The story broke after a Beijing-based website investigated complaints and then posted the news under the headline: “The mystery of [US]$2 billion of loans backed by fake gold”.
Kingold is denying it lodged fake bars with Chinese lenders such as China Minsheng Trust, Hengfeng Bank, Dongguan Trust and Bank of Zhangjiakou. The trust companies involved are largely what are known as “shadow banks”.
The alleged scam came to light earlier this year when Kingold defaulted on loans to Dongguan Trust. The gold bars pledged as collateral turned out to be gilded copper alloy. Minsheng Trust’s “gold” bars have also turned out to be copper alloy under the gilded surface.

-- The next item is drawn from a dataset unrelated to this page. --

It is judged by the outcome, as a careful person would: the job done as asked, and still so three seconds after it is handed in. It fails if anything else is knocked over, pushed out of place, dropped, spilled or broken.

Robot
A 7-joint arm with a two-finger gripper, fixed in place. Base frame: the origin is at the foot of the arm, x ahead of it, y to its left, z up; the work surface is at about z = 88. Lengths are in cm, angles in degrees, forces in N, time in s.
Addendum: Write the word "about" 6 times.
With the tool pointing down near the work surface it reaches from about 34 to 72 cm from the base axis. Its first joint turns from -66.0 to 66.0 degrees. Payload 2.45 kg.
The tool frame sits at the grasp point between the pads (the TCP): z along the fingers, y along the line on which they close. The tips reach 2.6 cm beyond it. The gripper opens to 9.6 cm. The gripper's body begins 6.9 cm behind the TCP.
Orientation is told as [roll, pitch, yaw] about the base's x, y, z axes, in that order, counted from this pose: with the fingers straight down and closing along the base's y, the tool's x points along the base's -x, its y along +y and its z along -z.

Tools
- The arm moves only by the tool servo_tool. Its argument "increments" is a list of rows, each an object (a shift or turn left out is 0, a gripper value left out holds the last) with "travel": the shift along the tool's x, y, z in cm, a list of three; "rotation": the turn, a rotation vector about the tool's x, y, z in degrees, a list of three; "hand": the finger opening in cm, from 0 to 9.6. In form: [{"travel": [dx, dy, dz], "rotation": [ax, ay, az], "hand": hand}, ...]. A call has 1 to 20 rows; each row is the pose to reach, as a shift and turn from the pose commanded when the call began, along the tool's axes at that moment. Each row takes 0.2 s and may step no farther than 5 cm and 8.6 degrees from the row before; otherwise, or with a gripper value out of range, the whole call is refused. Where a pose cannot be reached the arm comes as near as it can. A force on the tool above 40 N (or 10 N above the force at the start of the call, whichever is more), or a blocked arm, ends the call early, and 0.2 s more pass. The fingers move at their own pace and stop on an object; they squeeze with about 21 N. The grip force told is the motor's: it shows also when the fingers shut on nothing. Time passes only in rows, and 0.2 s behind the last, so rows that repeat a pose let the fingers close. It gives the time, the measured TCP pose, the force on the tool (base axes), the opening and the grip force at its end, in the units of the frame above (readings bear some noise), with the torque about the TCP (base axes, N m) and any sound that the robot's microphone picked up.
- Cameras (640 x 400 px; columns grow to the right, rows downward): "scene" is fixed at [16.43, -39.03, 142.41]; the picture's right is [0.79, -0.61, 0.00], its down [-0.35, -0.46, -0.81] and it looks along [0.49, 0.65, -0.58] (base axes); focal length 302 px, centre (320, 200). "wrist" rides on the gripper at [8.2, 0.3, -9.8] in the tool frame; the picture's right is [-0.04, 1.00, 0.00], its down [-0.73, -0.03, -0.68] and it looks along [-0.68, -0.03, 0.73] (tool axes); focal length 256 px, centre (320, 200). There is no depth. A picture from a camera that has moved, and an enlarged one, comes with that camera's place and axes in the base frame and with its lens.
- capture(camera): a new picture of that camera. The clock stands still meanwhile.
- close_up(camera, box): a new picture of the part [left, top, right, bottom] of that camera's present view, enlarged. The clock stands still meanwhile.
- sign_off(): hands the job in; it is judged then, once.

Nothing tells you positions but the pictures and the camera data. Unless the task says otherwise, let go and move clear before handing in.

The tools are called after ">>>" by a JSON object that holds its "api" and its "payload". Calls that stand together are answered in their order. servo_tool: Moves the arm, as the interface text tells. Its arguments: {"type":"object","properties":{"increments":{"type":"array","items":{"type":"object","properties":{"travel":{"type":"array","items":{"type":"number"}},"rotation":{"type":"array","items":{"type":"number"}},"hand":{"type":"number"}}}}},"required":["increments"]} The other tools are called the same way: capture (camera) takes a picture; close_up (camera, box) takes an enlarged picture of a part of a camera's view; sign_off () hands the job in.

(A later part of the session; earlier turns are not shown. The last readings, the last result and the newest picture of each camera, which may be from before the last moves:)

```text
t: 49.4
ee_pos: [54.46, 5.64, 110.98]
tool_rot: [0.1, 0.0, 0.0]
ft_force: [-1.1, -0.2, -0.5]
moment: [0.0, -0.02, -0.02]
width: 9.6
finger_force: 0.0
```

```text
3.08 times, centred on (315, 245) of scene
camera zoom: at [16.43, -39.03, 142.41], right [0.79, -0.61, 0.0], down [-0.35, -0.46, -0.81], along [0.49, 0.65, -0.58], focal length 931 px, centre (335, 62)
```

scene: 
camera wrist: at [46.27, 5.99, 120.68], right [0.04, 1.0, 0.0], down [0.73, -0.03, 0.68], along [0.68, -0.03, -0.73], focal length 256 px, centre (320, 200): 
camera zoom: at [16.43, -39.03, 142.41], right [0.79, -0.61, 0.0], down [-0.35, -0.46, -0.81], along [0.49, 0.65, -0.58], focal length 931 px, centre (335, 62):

Veteran gold watchers will remember the case of gold-plated tungsten bars which began to turn up in New York a few years ago. 82 tonnes of gold is a substantial total and highlights the lack of governance in China’s financial system.
The very idea of a jewellery maker staking the material it requires to generate income as collateral on debt is questionable to begin with. The only way it was possible is because of the company’s ties to the military.
As prices rise it is inevitable, we are going to see more counterfeit operations unveiled. After all, high prices only encourage attempts to profit in any way possible. Meanwhile there is probably not as much physical gold available for purchase as one might think.
The clear message is gold remains in a medium bull market and is likely to make significant new highs in purchasing power parity terms well before this trend is completed.